Dependence of tropical cyclone intensification rate and size change on the radial tangential wind profile of the initial vortex —Results from specified diabatic heating

In this study, the influence of the initial vortex structure on the intensification rate (IR) and the inner-core size change of tropical cyclones (TCs) has been investigated based on a series of experiments with specified diabatic heating in both the Sawyer-Eliassen Equation (SEQ) and the tropical cyclone model- TCM4. The tangential wind tendency is first diagnosed based on the secondary circulation from the SEQ forced by specified diabatic heating. The results show that a larger/broader (thinner/narrower) initial vortex displays slower (faster) IR but the larger (smaller) inner-core size increase because of higher (lower) inertial stability (IS) outside the RMW. For given diabatic heating in the eyewall, higher IS outside the RMW in broader vortices slows down the low-level inflow convergence to the eyewall but intensifies the inflow outside the RWM, thus reducing the IR but increasing the storm size; and vice versa.
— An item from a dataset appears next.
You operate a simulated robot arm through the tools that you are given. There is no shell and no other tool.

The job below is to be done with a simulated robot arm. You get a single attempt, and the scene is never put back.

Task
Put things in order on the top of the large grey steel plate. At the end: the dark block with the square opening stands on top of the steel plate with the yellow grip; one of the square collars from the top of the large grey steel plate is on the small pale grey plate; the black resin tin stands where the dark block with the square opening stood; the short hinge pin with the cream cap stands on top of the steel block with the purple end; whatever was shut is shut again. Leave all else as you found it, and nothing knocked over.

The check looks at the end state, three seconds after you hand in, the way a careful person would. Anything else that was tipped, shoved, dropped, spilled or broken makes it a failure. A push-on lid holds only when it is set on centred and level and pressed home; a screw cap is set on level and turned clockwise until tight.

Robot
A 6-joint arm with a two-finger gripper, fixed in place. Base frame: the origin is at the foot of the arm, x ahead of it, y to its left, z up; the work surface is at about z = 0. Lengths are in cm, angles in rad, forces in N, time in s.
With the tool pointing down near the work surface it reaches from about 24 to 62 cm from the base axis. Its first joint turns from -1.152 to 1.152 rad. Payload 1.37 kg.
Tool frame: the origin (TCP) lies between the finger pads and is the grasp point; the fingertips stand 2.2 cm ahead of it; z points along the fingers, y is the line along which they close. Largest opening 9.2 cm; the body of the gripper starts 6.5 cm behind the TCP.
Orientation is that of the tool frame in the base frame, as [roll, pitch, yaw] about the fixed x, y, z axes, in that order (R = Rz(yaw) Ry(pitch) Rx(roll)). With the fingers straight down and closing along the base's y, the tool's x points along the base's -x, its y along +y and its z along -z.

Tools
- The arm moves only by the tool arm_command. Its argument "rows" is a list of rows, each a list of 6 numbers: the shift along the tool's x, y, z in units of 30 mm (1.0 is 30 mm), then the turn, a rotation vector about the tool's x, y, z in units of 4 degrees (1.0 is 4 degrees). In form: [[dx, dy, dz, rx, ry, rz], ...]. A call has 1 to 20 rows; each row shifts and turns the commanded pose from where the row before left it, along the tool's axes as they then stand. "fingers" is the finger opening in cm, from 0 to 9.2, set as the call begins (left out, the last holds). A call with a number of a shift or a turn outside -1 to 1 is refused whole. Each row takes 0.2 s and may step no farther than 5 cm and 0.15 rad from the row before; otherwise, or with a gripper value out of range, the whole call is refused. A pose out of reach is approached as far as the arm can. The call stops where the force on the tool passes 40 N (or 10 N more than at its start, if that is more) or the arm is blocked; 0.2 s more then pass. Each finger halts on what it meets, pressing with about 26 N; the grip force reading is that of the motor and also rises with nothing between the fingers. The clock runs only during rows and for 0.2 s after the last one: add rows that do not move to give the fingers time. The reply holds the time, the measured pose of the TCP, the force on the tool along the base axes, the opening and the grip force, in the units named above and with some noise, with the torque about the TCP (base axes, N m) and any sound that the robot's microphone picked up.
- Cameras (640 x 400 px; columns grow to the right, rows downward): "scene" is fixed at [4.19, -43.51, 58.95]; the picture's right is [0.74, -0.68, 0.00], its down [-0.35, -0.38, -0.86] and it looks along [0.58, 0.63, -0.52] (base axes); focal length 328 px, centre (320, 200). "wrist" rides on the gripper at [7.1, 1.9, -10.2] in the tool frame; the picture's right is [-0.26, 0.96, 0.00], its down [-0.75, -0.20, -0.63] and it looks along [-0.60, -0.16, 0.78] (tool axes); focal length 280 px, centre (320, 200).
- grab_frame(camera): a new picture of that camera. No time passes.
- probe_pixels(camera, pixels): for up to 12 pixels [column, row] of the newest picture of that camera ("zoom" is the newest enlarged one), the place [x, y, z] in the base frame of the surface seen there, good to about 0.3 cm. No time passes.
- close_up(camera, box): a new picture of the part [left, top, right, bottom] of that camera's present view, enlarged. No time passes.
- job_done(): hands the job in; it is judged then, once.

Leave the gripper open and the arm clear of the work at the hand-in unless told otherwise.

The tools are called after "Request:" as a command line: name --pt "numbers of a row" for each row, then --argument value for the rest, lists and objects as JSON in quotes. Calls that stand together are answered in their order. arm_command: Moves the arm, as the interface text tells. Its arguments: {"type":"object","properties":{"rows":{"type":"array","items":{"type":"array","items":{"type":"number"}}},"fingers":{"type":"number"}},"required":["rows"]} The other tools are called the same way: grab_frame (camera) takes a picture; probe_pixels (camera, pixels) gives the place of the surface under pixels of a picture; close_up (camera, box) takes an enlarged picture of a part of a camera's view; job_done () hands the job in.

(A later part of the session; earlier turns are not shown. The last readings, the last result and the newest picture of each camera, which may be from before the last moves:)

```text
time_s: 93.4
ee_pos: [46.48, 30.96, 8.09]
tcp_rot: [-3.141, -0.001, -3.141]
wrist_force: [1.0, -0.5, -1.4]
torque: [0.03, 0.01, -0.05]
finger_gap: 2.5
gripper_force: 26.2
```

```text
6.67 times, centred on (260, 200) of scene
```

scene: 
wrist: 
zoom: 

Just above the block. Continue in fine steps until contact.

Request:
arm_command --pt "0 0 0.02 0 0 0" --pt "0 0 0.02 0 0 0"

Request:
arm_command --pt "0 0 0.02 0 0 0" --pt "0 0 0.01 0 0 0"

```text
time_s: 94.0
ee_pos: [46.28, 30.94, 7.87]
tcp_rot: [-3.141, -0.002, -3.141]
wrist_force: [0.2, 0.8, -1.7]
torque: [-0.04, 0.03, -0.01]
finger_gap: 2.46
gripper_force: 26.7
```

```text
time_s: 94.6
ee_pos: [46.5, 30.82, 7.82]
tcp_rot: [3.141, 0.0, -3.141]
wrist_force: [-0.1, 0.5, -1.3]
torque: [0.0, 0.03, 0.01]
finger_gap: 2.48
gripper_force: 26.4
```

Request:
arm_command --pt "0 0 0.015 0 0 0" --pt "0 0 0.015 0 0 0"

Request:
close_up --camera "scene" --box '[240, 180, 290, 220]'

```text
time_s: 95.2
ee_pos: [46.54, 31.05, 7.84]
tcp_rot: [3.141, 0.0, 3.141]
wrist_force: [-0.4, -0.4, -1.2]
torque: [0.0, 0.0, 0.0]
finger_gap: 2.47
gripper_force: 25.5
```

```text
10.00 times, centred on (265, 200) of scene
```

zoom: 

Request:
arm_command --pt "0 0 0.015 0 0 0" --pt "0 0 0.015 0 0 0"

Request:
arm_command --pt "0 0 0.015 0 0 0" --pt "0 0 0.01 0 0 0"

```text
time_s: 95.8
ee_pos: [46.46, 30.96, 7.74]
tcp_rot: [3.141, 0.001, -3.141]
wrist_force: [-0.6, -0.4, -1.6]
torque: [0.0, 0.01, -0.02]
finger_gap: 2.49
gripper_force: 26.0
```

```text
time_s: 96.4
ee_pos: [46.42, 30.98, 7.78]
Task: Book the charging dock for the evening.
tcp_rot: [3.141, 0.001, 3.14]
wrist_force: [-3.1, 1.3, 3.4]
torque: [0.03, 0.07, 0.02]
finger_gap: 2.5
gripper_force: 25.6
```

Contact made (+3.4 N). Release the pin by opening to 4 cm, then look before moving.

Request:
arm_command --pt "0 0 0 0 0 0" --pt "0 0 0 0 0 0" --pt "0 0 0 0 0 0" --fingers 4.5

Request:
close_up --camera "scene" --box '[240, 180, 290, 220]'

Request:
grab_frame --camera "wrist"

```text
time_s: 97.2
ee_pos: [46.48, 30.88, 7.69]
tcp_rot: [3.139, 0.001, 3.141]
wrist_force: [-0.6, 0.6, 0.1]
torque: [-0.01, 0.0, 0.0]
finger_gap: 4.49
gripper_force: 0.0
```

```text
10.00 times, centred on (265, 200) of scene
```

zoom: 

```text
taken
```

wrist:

Diabatic heating far away from the RMW has little effect on the IR or size change of a smaller/narrower initial vortex because of smaller IS and large Rossby deformation radius outside the RMW. Results from TCM4 with specified diabatic heating show features very similar to those from the SEQ. For diabatic heating in the high IS core inside the RMW, all vortices show rapid intensification but the larger IR occurs to the thinner initial vortex because of weaker IS outside the RMW. Although a broader vortex shows lower IR, higher IS outside the RMW slows down the inflow outside the RMW, thus leading to slower contraction of the RMW. Diabatic hating outside the RMW in the thinner initial vortex contributes little to the tangential wind tendency outside the RMW, suggesting that diabatic heating in spiral rainbands far away from the eyewall has little effect on TC IR. Furthermore, the IR becomes much smaller when surface friction is taken into account in TCM4, suggesting that surface friction has a negative effect on TC intensification.